O apoio da oposição de esquerda, especialmente o PT, ao impeachment, contudo, não é evidente. Eleitoralmente, deixar Bolsonaro sangrar até o ano que vem pode ser mais producente do que ver o tabuleiro bagunçado novamente, com o surgimento ao centro e à direita de uma alternativa mais competitiva que o bolsonarismo.
A quem tem a esperança dessa terceira via falta o nome. A volta de Lula desanimou a concorrência, sobretudo pela sua anunciada e astuta intenção de buscar ex-aliados entre os partidos do Centrão. O apresentador Luciano Huck, por exemplo, estaria hoje mais inclinado a se tornar o novo rei das tardes e noites do domingo da TV Globo, no lugar de Faustão, do que se aventurar a uma empreitada política de moer reputações. Dois políticos do Rio que estiveram recentemente com Huck, segundo apurou a coluna, saíram com o sentimento de que ele não será candidato. Como estabelece a lei, ou máxima, de Vanderlei Luxemburgo: “O medo de perder tira a vontade de ganhar”.

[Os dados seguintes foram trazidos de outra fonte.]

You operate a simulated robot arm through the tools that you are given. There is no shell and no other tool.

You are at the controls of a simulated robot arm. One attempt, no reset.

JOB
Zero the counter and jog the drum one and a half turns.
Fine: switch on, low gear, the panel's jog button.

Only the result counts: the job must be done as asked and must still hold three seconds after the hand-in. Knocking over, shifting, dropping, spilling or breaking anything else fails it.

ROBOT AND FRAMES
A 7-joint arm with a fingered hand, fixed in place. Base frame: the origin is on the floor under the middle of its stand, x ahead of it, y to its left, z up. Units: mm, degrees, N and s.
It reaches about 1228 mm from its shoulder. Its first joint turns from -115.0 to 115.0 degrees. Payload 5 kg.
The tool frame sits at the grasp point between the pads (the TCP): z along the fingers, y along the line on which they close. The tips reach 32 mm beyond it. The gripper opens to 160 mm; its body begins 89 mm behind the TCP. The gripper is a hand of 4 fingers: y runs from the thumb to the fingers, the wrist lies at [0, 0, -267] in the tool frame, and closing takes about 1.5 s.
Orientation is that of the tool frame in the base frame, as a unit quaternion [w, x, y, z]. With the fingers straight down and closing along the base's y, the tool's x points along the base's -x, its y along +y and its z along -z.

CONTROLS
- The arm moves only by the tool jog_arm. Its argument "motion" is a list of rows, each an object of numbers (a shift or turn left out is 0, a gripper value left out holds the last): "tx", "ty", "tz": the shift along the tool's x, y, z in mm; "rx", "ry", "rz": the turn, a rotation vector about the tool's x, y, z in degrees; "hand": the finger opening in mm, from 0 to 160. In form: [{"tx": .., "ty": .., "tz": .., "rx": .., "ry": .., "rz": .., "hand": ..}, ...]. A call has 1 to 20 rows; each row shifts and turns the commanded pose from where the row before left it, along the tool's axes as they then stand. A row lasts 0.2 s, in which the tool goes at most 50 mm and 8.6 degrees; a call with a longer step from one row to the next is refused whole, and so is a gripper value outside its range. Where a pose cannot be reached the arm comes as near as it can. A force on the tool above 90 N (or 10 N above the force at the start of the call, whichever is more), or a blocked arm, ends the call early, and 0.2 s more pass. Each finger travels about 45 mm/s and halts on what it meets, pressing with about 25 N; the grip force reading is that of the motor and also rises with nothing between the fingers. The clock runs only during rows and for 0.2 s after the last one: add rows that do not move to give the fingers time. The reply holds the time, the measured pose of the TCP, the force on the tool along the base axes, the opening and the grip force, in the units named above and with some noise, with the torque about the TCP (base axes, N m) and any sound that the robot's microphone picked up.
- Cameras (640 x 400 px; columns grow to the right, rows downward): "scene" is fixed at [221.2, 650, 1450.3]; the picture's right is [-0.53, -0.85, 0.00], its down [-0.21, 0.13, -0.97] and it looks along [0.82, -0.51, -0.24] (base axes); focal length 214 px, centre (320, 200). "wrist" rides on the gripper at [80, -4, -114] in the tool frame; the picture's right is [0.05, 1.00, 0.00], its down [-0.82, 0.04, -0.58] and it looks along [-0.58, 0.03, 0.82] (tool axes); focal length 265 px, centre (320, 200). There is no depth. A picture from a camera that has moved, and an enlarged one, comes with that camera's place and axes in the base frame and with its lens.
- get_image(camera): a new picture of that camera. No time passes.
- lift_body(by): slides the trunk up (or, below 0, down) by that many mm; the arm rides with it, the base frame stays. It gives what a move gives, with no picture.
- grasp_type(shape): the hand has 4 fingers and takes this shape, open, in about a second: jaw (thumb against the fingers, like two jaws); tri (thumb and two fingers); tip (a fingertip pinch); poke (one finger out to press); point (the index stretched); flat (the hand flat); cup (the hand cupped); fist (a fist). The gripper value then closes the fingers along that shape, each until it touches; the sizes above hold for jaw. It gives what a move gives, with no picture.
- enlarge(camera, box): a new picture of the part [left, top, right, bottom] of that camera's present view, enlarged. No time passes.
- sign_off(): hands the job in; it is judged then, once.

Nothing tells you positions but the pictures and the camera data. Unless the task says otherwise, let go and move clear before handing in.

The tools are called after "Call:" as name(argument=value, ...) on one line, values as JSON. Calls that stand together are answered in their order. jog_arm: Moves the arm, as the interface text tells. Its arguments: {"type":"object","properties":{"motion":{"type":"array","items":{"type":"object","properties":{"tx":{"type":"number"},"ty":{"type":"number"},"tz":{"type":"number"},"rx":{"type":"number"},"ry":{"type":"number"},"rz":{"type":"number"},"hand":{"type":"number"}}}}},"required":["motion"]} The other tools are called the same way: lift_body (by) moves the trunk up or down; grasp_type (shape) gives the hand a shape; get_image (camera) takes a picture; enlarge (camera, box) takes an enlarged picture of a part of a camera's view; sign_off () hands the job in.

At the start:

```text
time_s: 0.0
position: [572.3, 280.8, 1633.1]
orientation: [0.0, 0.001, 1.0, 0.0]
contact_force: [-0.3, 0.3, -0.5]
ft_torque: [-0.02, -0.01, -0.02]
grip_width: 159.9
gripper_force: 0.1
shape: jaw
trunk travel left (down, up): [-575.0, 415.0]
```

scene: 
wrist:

Bolsonaro tem vontade até demais de vencer, passando por cima de amigos, inimigos e, se pudesse, da Constituição. Mas vai experimentando, cada vez mais, o medo. Foi assim quando se abraçou ao Centrão, depois da prisão do amigo Fabrício Queiroz, operador do esquema de “rachadinhas” do filho Flávio Bolsonaro, segundo denúncia do MP fluminense. Foi assim quando se viu forçado a tirar Pazuello do Ministério da Saúde, a usar máscaras e a criar um comitê de combate à covid - um ano depois do início da pandemia.
A essas pressões se juntam agora a cobrança pela exoneração do chanceler Ernesto Araújo, a pedido de Lira, e do assessor internacional da Presidência, Filipe Martins, ambos da ala mais ideológica e radical do bolsonarismo. A saída de Martins é exigência do presidente do Senado, Rodrigo Pacheco, que considerou inaceitável o gesto racista e obsceno feito às suas costas pelo assessor, enquanto falava numa sessão da Casa.
Antes de qualquer impeachment, o Congresso reserva a Bolsonaro o papel que ele sempre dizia temer como presidente: o de pulha.